There’s No Place like Chrome
When Jason and I visited Kodachrome Basin State Park last fall we noticed a group campsite that was isolated in a beautiful area and my plotting mind instantly recognized its potential as a future base of operation. Thus, when I got nominated to plan our first camping trip of the season I immediately thought of Kodachrome. As it turns out, I am indeed a bit of a scheming genius.
We usually go camping at least once every summer with a group of our buddies that includes: the Rowleys, the Bresees, and my brother Drew’s family. We’ve stayed in everything from state parks to RV parks on these excursions along with some cozy little cabins. The stress and success of our outdoor outings have varied considerably. Since our recent Kodachrome trip went pretty smoothly, I’d say it now ranks among my favorites.

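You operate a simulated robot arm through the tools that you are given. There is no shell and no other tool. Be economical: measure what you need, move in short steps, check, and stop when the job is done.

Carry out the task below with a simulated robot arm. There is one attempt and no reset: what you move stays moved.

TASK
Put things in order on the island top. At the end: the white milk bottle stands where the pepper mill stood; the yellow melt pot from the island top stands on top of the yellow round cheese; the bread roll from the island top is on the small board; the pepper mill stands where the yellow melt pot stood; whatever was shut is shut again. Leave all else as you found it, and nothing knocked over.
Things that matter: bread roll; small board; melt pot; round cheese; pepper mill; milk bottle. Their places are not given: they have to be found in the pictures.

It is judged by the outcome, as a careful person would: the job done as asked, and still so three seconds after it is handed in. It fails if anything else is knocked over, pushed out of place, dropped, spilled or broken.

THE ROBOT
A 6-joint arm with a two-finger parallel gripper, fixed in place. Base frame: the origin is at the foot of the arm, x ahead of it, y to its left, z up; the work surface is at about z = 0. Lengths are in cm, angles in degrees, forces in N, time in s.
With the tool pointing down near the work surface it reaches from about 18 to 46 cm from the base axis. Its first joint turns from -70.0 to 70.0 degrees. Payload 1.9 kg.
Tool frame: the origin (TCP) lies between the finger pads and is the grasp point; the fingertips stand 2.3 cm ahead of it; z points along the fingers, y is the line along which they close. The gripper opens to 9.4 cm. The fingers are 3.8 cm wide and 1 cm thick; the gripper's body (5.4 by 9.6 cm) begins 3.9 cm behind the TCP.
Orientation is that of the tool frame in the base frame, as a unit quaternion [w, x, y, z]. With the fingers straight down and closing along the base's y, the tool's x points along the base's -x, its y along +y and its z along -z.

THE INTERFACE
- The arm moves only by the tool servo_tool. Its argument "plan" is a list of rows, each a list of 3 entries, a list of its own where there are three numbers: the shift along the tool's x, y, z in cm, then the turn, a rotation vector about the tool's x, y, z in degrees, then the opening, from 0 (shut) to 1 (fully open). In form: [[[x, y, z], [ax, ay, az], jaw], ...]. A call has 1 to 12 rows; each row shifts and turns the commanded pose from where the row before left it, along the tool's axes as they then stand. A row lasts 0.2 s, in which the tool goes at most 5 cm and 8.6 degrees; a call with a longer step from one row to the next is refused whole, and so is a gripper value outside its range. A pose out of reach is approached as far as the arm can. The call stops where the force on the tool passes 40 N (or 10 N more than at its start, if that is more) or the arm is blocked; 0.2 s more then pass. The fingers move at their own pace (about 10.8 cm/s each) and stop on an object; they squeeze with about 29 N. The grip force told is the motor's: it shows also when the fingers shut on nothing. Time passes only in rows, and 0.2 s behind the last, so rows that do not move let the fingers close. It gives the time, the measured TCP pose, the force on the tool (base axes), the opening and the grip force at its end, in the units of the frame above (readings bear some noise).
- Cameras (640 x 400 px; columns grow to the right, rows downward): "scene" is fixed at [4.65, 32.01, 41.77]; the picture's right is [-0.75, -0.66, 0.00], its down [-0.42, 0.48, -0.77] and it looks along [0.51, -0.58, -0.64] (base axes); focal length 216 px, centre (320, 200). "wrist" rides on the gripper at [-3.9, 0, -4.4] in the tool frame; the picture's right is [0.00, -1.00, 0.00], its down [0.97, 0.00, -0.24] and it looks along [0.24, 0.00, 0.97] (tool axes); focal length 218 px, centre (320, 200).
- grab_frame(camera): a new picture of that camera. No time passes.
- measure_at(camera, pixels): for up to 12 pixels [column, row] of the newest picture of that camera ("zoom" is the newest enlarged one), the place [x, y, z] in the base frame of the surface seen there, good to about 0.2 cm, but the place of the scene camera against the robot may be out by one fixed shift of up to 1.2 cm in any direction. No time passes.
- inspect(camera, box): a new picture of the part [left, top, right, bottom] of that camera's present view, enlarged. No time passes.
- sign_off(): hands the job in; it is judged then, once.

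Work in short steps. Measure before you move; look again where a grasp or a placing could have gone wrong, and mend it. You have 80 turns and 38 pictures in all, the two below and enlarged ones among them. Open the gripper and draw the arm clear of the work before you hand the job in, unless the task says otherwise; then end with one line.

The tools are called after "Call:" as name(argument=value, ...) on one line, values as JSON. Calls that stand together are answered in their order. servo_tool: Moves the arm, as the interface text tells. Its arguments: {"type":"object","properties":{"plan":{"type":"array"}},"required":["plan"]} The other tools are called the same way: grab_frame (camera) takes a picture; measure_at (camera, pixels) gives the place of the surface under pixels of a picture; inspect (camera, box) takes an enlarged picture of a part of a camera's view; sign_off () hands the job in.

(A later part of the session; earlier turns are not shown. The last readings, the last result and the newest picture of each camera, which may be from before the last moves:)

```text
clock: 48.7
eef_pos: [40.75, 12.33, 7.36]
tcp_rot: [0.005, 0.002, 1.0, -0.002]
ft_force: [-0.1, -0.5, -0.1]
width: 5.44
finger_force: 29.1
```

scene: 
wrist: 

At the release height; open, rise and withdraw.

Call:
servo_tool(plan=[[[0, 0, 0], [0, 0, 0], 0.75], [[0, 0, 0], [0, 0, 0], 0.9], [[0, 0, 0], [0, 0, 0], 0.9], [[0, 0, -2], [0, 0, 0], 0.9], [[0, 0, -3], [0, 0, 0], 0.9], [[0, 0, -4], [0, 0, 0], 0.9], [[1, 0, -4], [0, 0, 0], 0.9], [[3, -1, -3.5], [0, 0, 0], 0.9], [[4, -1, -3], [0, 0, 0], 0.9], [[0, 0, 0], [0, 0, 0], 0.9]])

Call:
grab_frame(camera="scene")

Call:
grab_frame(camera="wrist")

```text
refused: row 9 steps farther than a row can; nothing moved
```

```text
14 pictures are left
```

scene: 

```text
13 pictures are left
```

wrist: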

That group campsite, as anticipated, ended up being absolutely ideal for our raucous assortment of friends. It was solitarily situated among cresting red hills and equipped with a covered picnic table pavilion, a fire pit encircled by benches, and plenty of flat space for tents. Did I already mention that I’m a genius?
We arrived on Friday evening and spent most of our Saturday hiking. I was impressed with how well the little kids in our group held up. Our first trek took us along the Panorama Trail to such exciting places as the Secret Passage, Hat Shop, and Cool Cave. The Cool Cave, though really an alcove not a cave, was a favorite with the kiddies. It provided plenty of difficult dirt to challenge their climbing skills. Our diverting stops, remarkably, kept the children going for the entire 6 miles of our journey without many complaints. They were all too tired though near the end to make a slight detour to the Panorama Point lookout, which Jason and I checked out on our own. And just for the record, Drew and Jeremy were exhausted from backpacking their tiniest family members around and probably complained more than the youngsters.
Jason and I took a little jaunt on our own later that afternoon when lethargy infected the rest of our group. We explored the Grand Parade Trail and its offshoots into a couple of box canyons. The unusual rock shapes and shades in those canyons were the most intriguing parts of this hike.
Later, we got back together with the gang for a trek through Angel’s Palace. We were hoping to catch the sunset from that aerial vantage point but missed it by minutes. Still, this path, which is my favorite at Kodachrome, did not disappoint with its curious colors and slender fingers of precipitous rock. Surprisingly, most of the kids, even after all their earlier walking, wanted to join us for this climb.
The weather at Kodachrome was nearly ideal (Yet another detail meticulously accounted for by the genius of Rachel.) but the pleasant temperatures plummeted after dark making the fire pit a very popular spot in the evenings. Most of the adults gathered around the flames’ glow each night until 1:00 AM or so chatting and gazing at the stars, which pricked the sky so numerously in that remote region it’s a wonder the heavens didn’t leak light.
Our trip was over quickly but even demolishing our campsite on Sunday morning proved exciting. Drew found a small pale scorpion under his tent as he was packing it away. Yes, that’s the kind that’s quite poisonous. Maybe Drew will think twice now about unzipping all of his tent doors at night in a claustrophobic rage. Maybe…
Kodachrome Basin was rather fantastic. The temperatures, except for the first night during which we all froze sheathed in our ineffectual sleeping bags, were perfect. The scenery was gorgeous and the stars overwhelming plus the kids handled their explorative exercise unexpectedly well. As with any group as large as ours, some organizational challenges were unavoidable but I think those were pretty minimal this time compared to other camping trips. May all of our tented sprees be as successful as Kodachrome!